Installation Considerations

To install a plug-in, service provisioning administrators load the plug-in JAR file.

Plug-In Upgrade Considerations

To upgrade from an existing version of a plug-in to a newer version of a plug-in, you provide a patch JAR file that contains only the contents needed for the patch . For example, if you only changed two component types between version 1.2 and version 1.3, then your upgrade patch would contain only those new component type XML files. Define your patch so that it can be applied in series to upgrade multiple versions . For example, to upgrade from version 1.0 to version 1.2, a user would first apply the upgrade from 1.0 to 1.1, then apply the upgrade from version 1.1 to version 1.2. Update patches are strictly additive with respect to the previously loaded version of the plug-in. You can also create a patch that would upgrade from a specific existing version (for example, 1.0) to a specific newer version (for example, 1.3). However, you cannot create a patch to upgrade from any arbitrary version to a higher version.

Uninstalling Plug-In Versions

You cannot uninstall an individual patch of a plug-in, and you cannot delete objects created by previous versions of a plug-in. To remove this content, you would need to uninstall the current version of the plug-in and reinstall the older version of the plug-in. Alternatively, you could create an anti-patch that would install the old plug-in version's code while creating new versions of the plug-in defined objects.
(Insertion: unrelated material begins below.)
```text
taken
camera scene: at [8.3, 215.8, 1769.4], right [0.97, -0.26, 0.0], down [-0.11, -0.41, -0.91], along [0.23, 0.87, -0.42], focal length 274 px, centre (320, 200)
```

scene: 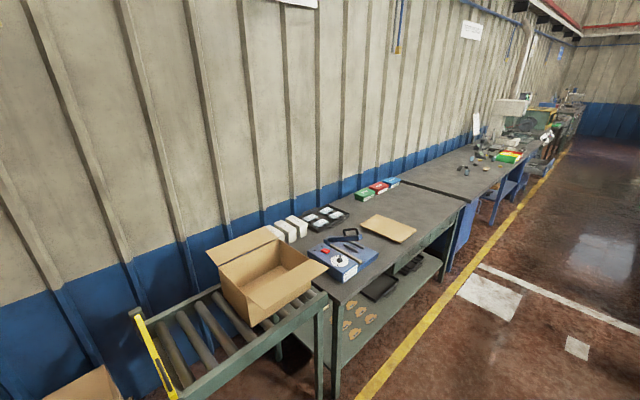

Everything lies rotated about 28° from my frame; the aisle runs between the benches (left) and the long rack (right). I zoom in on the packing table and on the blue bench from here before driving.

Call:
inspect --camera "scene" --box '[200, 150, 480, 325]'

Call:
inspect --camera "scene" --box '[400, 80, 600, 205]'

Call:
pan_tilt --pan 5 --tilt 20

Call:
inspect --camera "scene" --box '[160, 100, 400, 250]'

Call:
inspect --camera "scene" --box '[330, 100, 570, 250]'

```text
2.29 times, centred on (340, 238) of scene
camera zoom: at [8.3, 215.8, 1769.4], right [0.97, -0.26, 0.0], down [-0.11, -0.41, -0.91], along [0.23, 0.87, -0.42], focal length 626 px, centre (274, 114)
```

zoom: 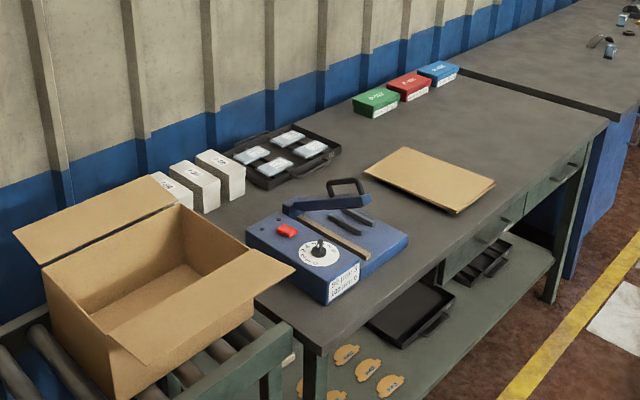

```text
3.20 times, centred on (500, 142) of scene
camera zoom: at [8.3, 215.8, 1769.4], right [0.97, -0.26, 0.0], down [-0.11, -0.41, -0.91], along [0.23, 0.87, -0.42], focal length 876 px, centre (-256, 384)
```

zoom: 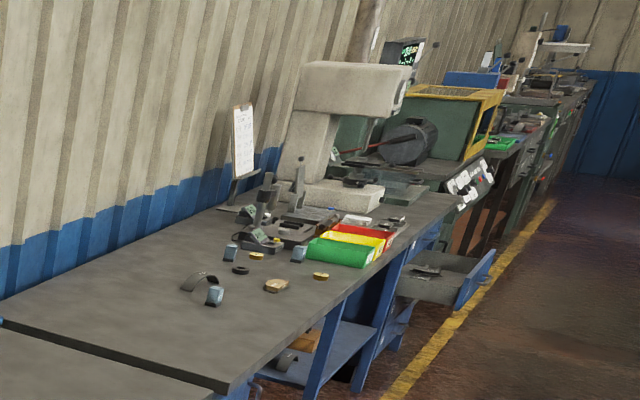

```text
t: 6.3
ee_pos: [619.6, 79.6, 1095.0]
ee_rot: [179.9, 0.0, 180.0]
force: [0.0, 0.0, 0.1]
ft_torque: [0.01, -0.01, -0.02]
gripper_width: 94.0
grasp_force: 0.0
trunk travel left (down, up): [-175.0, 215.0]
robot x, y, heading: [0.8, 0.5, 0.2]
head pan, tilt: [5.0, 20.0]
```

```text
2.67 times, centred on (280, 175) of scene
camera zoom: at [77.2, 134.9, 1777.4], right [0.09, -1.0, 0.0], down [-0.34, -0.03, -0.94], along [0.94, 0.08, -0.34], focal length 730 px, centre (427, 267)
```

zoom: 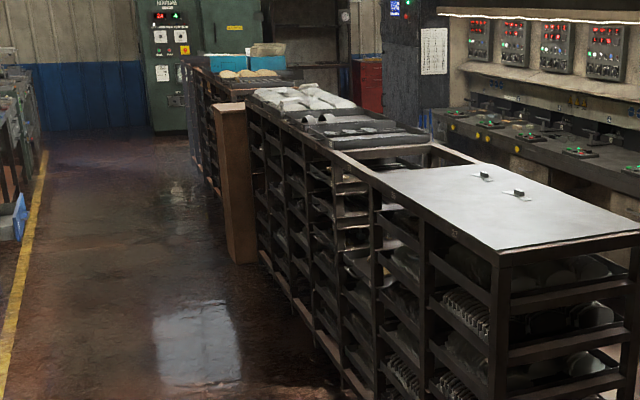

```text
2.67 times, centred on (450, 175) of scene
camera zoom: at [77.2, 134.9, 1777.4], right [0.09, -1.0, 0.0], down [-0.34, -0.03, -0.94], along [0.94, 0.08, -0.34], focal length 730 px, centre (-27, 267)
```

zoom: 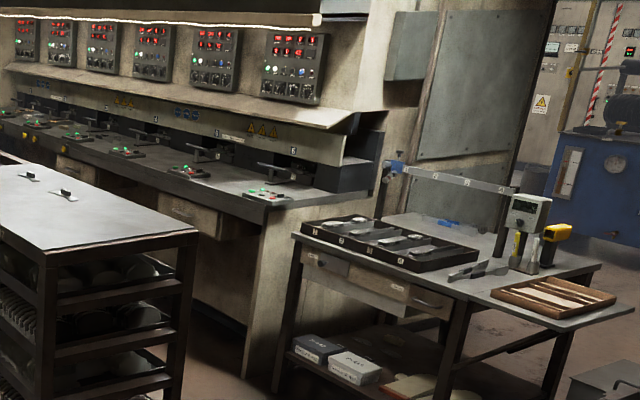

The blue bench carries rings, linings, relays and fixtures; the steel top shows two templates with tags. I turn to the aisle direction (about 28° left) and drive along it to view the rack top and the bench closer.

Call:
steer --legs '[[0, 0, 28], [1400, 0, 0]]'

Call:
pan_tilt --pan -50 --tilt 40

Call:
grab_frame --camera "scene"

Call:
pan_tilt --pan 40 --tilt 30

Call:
Component Versions and Dependencies

Objects that are defined by a plug-in are loaded at installation time in the order in which they are defined in the plug-in descriptor file. These objects may only reference other objects that were defined either earlier in the plug-in or in a plug-in on which the defining plug-in directly depends. Any dependencies must be declared in the plug-in descriptor file. If a plug-in attempts to create a versioned object that matches a same typed and named object existing in the system, a new version of the object is created. The minor version of this object is incremented unless the plug-in definition explicitly defines the object as requiring a major version increment. If a plug-in attempts to create a non-versioned object that matches a same typed and named existing object, the plug-in object replaces the previous definition of the object. In both the versioned and unversioned cases, the existing object must have been created by a prior version of the same plug-in that is attempting to create the new version of the object.